I will pass through Egypt and strike down every firstborn of both people and animals and I will bring judgement on all the gods of Egypt. I am the LORD. Exodus 12:12 TNIV

However, God tells those who worship him to take sheep and goats that are ‘without defect' and slaughter them, using their blood to make a mark on the top of their doorframe (Exodus 12:1-10) on the night of the Passover feast:

The blood will be a sign for you on the houses where you are and when I see the blood, I will pass over you. No destructive plague will touch you when I strike Egypt. Exodus 12:13 TNIV

In short, the mark of blood on their doorframes will keep them safe from any harm.

2. The New Testament context

Throughout the New Testament, Jesus is referred to as the Lamb of God. This was based on the words of John the Baptist:

'Behold the Lamb of God who takes away the sins of the world'. John 1: 29 TNIV

This is a reference to Christ's death for the sins of others. In Revelation 5: 6 Jesus is represented as a lamb that has been slaughtered. Christians believe that he shed his blood on the cross to take away their sins so that they can be saved from the punishment they would otherwise deserve. Because he did this once, for all, animal sacrifices to God are now no longer necessary.

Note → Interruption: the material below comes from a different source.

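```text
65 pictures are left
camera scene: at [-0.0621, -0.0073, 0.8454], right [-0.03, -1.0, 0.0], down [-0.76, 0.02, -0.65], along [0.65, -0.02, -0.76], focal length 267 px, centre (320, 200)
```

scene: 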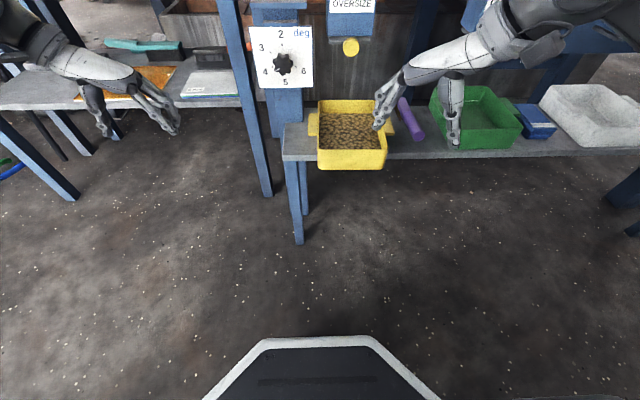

3. What does the blood signify?

Reading the final lines of Despised and Rejected in the context of Exodus 12 and the New Testament references to Jesus as the Lamb of God provides a possible way of interpreting the blood that the stranger leaves on the speaker's door:

  • The fact that the blood can be left there ‘for evermore' (line 58) suggests that the door is a metaphor for something more substantial and long-lasting than a house which, however it is built, cannot last forever
  • According to the Bible, Jesus' blood is a safeguard against damnation, so the mark on the speaker's door can be interpreted as the possibility that still remains for the speaker to call upon Jesus and be saved
  • Alternatively, given the warnings of the stranger in the poem, that one day the speaker will ‘entreat' his face and ‘howl for grace' (lines 26-7), as well as the context of Jesus' account of judgement in Matthew 25:34-42, the mark might act in reverse, indicating that the person within is not saved.

For further associations, see Blood.

Investigating imagery and symbolism

  • To what extent do you think the house can be understood as a symbol of an individual?
    • What are the difficulties with reading the image of the house in this way?
    • What are the advantages with reading the image of the house in this way?
  • What is the effect of the imagery and symbolism the speaker uses? (Think especially about the symbolism of blood.)
  • How powerful is the symbol of the footprints ‘marked in blood' (line 57) which the speaker notices on his grass the morning after the stranger's visit?
    • Do you think that seeing these footprints made him feel guilty, shocked or scared?



The stranger, who can be identified as Jesus, warns the speaker of the poem about a judgement that is to come. He pleads with him to open his door and see who he is. As he stands outside, he declares,

  Open, lest I should pass thee by and thou
  One day entreat My Face
And howl for grace,
And I be deaf as thou art now. (lines 23-28)

If the stranger is to be identified as Jesus and the poem understood in the devotional context within which it was written, the allusion to ‘One day' when the speaker will ‘entreat' the face of Christ can be interpreted as the Day of Judgement.

More on the Day of Judgement: Christians believe that after death / upon the return of Christ to the world, every human life will be brought to a final account by God (Matthew 12:36-37), with Jesus as the judge (Matthew 13:36-43). All lives will be exposed and those who have not responded to God will be shut out from his presence for good, whilst believers will be welcomed into his presence forever (Revelation 22:14-15).

Jesus taught that the acts of each person and the treatment that he or she gives to others, will be taken into account by God on the Day of Judgement. Matthew 25:34-42 recalls his teaching on those who will receive eternal life.

By ‘howl[ing] for grace', Jesus indicates that on the Day of Judgement, the speaker will be pleading desperately for God's forgiveness and undeserved favour. Grace is a term used throughout the New Testament to indicate the compassion of God which compelled him to send Jesus to die, paying the price for human sin. By suggesting that the speaker will ‘howl' for this grace, Jesus indicates its place in securing the promise of eternal life and overcoming the judgement that each individual will face on the final day. See Judgement.

Human selfishness

Throughout Despised and Rejected, Rossetti also uses the door as a symbol of the divide between the rich and the poor in society, which dramatically increased through the Victorian era. The poem suggests that, rather than nursing his/her own grievances, it was the speaker's duty to meet the needs of the stranger who needed help.

This is exactly what Rossetti believed Christ was talking about in Matthew 25:34-42. The theme of caring for the poor in society is repeatedly emphasised in the Bible and Rossetti felt that it was important to apply biblical principles in practice. As a member of a Tractarian Church (see Religious / philosophical context > Tractarianism), Rossetti herself was actively involved in helping women out of a life of prostitution, assisting the sick and alleviating poverty.

Investigating themes

  • What comments do you think Despised and Rejected makes about society or human selfishness?
    • Do you think that these comments are relevant to twenty-first century readers?
  • Why do you think that the speaker did not answer his door?
  • What attitude does he express towards the judgement that the stranger warns about?
    • Why do you think that this is?